This patent application is currently assigned to Xerox Corporation. Invention is credited to Leighton, Roger, Lohr, S. Warren.
Application Number | 20040114000 10/320854 |
Document ID | / |
Family ID | 32392987 |
Filed Date | 2004-06-17 |
United States Patent
Application |
20040114000 |
Kind Code |
A1 |
Leighton, Roger ; et
al. |
June 17, 2004 |
High shear ball check valve device and a liquid ink image producing
machine using same
Abstract
A high shear ball check valve device is provided and is suitable
for use in a liquid ink image producing machine to quickly and
precisely control flow of liquid ink. The high shear ball check
valve device includes a valve housing defining a valve chamber. The
valve chamber has a desired cross-dimension, an inlet end, and an
outlet end. The high shear ball check valve device also includes an
inlet member that is connected to the inlet end of the valve
housing and has an inlet opening and a ball seat and seal portion
surrounding the inlet opening. The ball seat and seal portion has a
desired first durometer hardness value. The high shear ball check
valve device next includes a valve ball having a desired diameter
and being located movably within the valve chamber, and an outlet
opening located at the outlet end of the valve chamber. The outlet
opening has a rectangular shape, and a size that is slightly
greater than the diameter of the valve ball, for creating a
backward fluid flow pattern that results in relatively high shear
stress on the valve ball. The relatively high shear stress thereby
quickly moves the valve ball away from the outlet opening and back
against the ball seat and seal portion to shut off the inlet
opening.
Inventors: |
Leighton, Roger; (Rochester,
NY) ; Lohr, S. Warren; (Sleepy Hollow, NY) |
Correspondence
Address: |
Patent Documentation Center
Xerox Corporation
Xerox Square 20th Floor
100 Clinton Ave. S.
Rochester
NY
14644
US
|
Assignee: |
Xerox Corporation
|
Family ID: |
32392987 |
Appl. No.: |
10/320854 |
Filed: |
December 16, 2002 |
Current U.S.
Class: |
347/86 ;
347/87 |
Current CPC
Class: |
B41J 2/17593 20130101;
B41J 2/17596 20130101 |
Class at
Publication: |
347/086 ;
347/087 |
International
Class: |
B41J 002/175 |
Claims
What is claimed is:
1. A high shear ball check valve device comprising: (a) a valve
housing defining a valve chamber having a desired cross-dimension,
an inlet end, and an outlet end; (b) an inlet member connected to
said valve housing, said inlet member including an inlet opening
and a ball seat and seal portion surrounding said inlet opening and
having a first desired durometer hardness value; (c) a valve ball
having a desired diameter and being located movably within said
valve chamber; and (d) an outlet opening located at said outlet end
of said valve chamber, said outlet opening having a rectangular
shape and a size slightly greater than said diameter of said valve
ball for creating a backward fluid flow pattern having relatively
high shear stress on said valve ball, thereby quickly moving said
valve ball away from said outlet opening and back against said ball
seat and seal portion, shutting off said inlet opening.

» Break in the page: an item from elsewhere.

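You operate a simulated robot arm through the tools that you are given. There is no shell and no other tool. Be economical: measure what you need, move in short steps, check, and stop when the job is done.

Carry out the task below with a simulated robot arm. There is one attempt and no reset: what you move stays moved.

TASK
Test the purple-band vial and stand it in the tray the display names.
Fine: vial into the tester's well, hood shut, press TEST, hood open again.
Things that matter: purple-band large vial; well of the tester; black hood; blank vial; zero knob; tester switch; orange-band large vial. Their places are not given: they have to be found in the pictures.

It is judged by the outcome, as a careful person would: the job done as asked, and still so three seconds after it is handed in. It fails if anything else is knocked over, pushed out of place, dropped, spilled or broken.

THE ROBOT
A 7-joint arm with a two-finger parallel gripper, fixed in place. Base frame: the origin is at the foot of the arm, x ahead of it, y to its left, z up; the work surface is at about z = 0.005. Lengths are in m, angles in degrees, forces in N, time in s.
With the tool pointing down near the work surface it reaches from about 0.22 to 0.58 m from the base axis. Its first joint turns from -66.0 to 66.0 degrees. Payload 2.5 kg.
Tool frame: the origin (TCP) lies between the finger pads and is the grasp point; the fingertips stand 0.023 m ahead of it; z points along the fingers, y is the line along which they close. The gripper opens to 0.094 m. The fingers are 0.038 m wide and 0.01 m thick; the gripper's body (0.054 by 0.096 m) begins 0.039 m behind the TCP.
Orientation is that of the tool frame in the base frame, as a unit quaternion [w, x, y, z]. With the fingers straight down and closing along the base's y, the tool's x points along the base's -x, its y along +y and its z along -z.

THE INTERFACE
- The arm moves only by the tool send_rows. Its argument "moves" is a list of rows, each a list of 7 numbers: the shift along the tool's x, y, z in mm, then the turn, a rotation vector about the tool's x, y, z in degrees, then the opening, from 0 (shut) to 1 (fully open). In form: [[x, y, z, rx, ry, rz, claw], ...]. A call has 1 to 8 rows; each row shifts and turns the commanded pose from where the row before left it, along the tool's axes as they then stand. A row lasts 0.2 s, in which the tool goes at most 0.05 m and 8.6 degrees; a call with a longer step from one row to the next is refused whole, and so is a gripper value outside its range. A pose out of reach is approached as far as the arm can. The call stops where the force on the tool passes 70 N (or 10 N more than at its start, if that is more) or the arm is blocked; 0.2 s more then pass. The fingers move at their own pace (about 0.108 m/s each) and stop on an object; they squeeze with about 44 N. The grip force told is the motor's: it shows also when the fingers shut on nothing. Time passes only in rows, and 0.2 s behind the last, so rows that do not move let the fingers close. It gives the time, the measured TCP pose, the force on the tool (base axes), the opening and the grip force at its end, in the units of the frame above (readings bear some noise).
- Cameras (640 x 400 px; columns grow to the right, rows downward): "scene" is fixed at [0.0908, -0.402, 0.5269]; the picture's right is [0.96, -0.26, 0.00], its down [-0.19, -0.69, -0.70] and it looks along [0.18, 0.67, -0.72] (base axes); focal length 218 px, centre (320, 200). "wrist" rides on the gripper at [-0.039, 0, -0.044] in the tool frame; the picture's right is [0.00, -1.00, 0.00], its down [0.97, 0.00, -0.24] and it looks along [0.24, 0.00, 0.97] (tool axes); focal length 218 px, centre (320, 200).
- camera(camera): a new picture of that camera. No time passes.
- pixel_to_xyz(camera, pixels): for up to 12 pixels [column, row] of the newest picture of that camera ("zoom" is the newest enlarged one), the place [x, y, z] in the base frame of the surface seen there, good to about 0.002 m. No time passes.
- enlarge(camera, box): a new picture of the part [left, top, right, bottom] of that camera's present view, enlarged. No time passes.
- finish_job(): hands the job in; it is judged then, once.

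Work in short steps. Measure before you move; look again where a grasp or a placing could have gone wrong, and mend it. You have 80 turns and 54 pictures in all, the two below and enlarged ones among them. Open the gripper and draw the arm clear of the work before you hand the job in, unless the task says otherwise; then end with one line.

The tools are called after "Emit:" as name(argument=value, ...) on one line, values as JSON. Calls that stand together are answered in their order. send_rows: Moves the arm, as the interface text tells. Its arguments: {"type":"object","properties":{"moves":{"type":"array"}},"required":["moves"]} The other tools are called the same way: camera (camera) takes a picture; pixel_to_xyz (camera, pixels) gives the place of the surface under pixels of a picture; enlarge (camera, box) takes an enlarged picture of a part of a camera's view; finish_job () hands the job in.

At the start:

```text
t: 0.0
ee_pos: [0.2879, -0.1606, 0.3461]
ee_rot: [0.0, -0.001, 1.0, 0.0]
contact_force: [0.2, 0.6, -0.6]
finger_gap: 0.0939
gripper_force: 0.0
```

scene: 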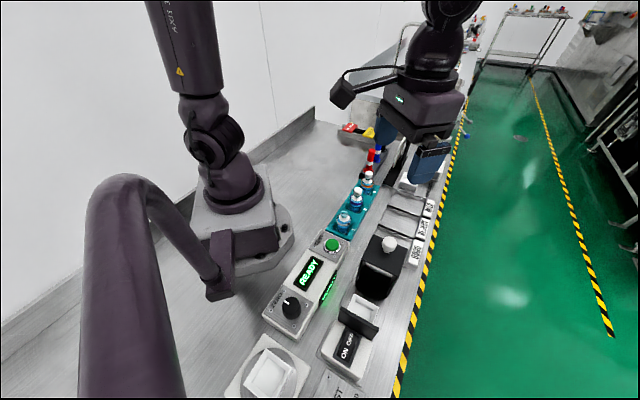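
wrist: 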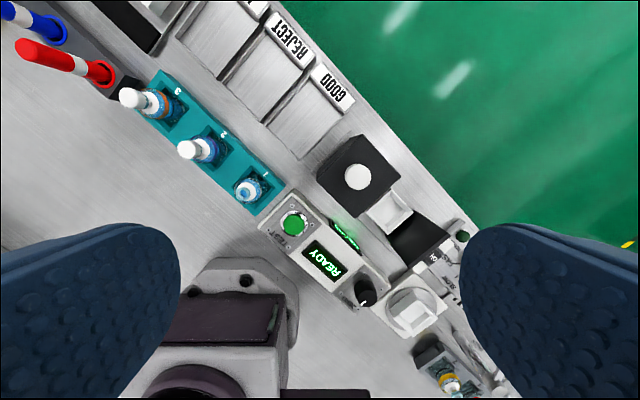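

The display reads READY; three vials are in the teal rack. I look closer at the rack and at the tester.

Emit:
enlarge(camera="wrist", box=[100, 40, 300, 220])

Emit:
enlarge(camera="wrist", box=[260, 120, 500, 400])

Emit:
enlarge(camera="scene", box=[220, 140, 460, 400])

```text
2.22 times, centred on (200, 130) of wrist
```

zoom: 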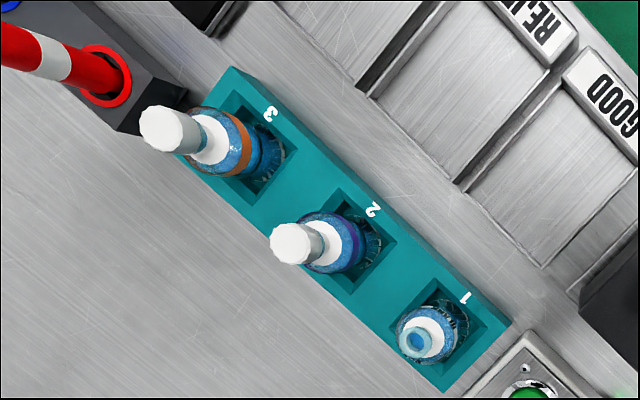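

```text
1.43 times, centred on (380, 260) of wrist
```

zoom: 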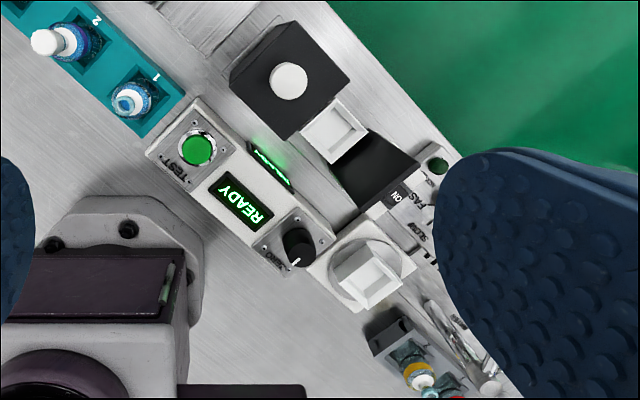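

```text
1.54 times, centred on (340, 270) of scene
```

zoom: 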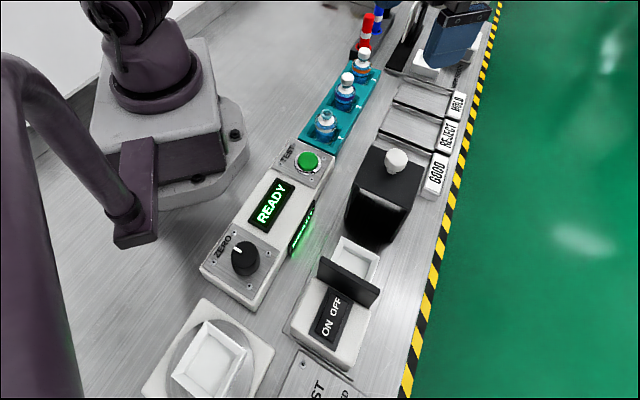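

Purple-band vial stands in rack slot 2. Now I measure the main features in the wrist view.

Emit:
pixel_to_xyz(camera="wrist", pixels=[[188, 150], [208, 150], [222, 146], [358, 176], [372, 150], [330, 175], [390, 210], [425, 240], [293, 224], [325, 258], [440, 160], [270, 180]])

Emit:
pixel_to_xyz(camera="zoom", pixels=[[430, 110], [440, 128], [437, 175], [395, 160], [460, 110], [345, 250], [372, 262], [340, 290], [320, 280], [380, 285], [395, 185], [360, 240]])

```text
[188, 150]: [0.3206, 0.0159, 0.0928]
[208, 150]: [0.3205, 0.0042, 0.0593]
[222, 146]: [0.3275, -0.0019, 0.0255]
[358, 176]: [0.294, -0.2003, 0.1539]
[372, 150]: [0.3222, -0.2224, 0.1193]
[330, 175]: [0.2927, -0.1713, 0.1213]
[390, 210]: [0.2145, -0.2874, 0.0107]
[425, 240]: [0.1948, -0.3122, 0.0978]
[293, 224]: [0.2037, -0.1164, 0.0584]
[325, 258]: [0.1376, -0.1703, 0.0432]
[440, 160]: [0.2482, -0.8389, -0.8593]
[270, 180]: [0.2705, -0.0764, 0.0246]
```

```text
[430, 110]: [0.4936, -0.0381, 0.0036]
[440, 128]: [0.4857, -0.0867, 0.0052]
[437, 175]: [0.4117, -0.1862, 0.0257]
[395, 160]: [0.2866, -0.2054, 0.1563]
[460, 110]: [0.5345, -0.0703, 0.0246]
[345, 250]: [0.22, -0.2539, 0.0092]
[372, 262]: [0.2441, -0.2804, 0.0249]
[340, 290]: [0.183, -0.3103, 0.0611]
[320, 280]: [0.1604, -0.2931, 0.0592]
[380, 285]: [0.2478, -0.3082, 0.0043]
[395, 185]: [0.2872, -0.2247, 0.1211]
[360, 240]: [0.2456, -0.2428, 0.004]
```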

2. The high shear ball check valve device of claim 1, wherein said
valve chamber has a rectangular cross-section for creating high
shear corner flow of a fluid from said inlet end, around said valve
ball, and through said outlet opening.
3. The high shear ball check valve device of claim 1, including a
stop cap located downstream of said valve ball relative to fluid
flow from said inlet end.
4. The high shear ball check valve device of claim 1, wherein said
valve ball is made of a fluorocarbon material having a desired
second durometer hardness value.
5. The high shear ball check valve device of claim 1, wherein said
inlet member comprises a soft silicone rubber tube.

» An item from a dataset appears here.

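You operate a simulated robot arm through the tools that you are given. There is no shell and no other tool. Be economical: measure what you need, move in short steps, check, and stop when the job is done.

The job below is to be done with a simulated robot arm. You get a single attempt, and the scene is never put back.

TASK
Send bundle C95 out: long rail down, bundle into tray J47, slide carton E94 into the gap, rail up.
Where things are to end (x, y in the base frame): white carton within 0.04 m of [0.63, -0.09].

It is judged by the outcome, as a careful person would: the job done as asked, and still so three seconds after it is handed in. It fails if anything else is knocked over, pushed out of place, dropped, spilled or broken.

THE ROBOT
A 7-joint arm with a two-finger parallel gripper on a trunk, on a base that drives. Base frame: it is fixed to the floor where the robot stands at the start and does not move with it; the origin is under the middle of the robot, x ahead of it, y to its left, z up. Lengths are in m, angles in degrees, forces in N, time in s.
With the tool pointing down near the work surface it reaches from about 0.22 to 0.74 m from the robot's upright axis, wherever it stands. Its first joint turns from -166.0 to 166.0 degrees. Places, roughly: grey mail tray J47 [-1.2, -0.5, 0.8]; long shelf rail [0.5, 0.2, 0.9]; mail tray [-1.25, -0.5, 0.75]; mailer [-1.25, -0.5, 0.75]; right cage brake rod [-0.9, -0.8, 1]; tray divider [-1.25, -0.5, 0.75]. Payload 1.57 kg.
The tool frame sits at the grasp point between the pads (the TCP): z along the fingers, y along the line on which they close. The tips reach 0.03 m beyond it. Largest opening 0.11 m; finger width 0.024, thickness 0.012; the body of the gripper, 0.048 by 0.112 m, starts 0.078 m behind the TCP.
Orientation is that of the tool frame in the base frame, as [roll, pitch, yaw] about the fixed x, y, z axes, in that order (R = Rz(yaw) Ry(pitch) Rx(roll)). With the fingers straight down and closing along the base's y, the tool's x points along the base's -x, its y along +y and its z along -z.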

6. The high shear ball check valve device of claim 2, wherein said
rectangular cross-section of said valve chamber is a square
cross-section.
7. The high shear ball check valve device of claim 4, wherein said
desired second durometer hardness value is greater than said
desired first durometer harness value of said ball seat and seal
portion.
8. A molten liquid ink flow control assembly for controlling flow
of molten liquid ink, the molten liquid ink flow control assembly
comprising: (a) a first storage reservoir for storing a first
quantity of a molten liquid ink; (b) a second storage reservoir
connected to said first storage reservoir for holding a second
quantity of said molten liquid ink; and (e) flow control means for
controlling flow of said molten liquid ink from said first storage
reservoir into and through said second storage reservoir, said flow
control means including back pressurization means for pressurizing
said second storage reservoir, and a high shear ball check valve
device mounted between said first storage reservoir and said second
storage reservoir, said high shear ball check valve device
including a valve housing, a valve ball located within said valve
housing, and an outlet opening having a rectangular shape for
creating a backward fluid flow pattern that results in relatively
high shear stress on said valve ball, thereby quickly moving said
valve ball from an open valve position to a closed valve position,
and enabling quick and precise liquid ink flow control.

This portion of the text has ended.